AIM OF THE EXERCISE ▸ Filter out everything except lines holding "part".

AVAILABLE RECORDS ▸
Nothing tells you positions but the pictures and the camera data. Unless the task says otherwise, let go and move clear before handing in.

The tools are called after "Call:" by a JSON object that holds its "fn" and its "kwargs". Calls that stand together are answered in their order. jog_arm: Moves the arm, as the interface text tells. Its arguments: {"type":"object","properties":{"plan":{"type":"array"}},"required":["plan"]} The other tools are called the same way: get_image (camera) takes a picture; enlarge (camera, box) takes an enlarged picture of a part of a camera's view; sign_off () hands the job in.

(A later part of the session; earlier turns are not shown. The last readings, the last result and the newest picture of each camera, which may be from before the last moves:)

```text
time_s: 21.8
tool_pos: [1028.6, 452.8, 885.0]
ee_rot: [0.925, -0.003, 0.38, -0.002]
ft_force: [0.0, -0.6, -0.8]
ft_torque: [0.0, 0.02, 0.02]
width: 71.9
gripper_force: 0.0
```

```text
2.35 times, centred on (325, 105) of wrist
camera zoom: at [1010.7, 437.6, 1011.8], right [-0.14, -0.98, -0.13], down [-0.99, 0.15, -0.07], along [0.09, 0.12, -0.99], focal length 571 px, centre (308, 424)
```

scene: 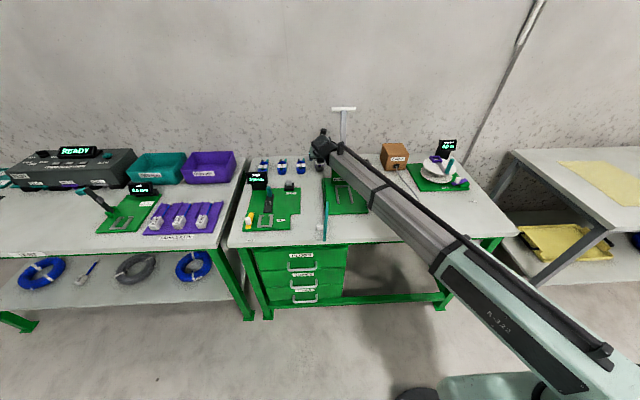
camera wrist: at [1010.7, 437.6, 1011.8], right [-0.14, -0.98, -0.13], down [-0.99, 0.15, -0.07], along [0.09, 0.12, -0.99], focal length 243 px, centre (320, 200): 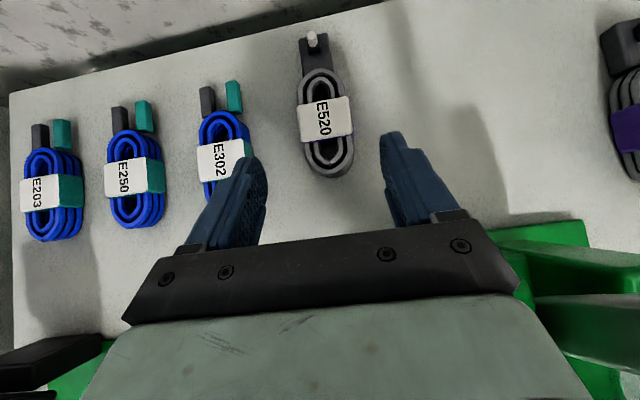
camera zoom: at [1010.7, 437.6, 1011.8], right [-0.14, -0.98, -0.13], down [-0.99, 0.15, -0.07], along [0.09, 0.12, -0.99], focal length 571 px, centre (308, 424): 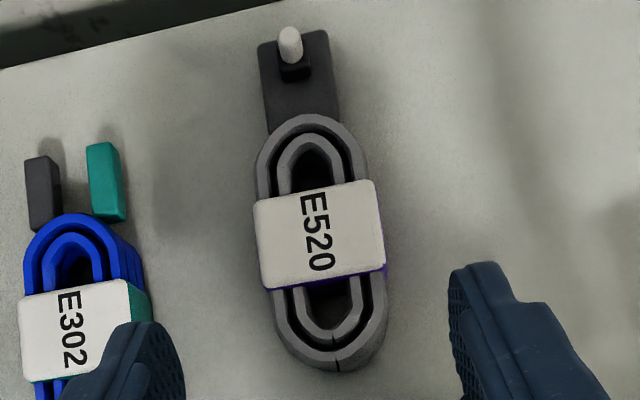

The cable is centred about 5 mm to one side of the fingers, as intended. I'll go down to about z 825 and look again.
==
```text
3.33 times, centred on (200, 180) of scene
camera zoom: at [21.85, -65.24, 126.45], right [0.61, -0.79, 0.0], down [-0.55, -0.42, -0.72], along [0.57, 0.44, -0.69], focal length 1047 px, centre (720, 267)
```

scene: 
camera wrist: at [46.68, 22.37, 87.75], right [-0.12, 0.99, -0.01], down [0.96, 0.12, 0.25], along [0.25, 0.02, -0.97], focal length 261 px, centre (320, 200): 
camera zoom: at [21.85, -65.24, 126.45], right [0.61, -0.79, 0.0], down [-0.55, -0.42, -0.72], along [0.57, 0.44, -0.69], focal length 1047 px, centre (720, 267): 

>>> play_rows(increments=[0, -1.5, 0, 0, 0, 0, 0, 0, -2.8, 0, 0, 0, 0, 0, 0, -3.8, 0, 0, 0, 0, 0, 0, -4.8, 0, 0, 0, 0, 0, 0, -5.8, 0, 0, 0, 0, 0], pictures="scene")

ANSWER BELOW ▸
The tools are called after "Call:" by a JSON object that holds its "fn" and its "kwargs". Calls that stand together are answered in their order. jog_arm: Moves the arm, as the interface text tells. Its arguments: {"type":"object","properties":{"plan":{"type":"array"}},"required":["plan"]} The other tools are called the same way: get_image (camera) takes a picture; enlarge (camera, box) takes an enlarged picture of a part of a camera's view; sign_off () hands the job in.
(A later part of the session; earlier turns are not shown. The last readings, the last result and the newest picture of each camera, which may be from before the last moves:)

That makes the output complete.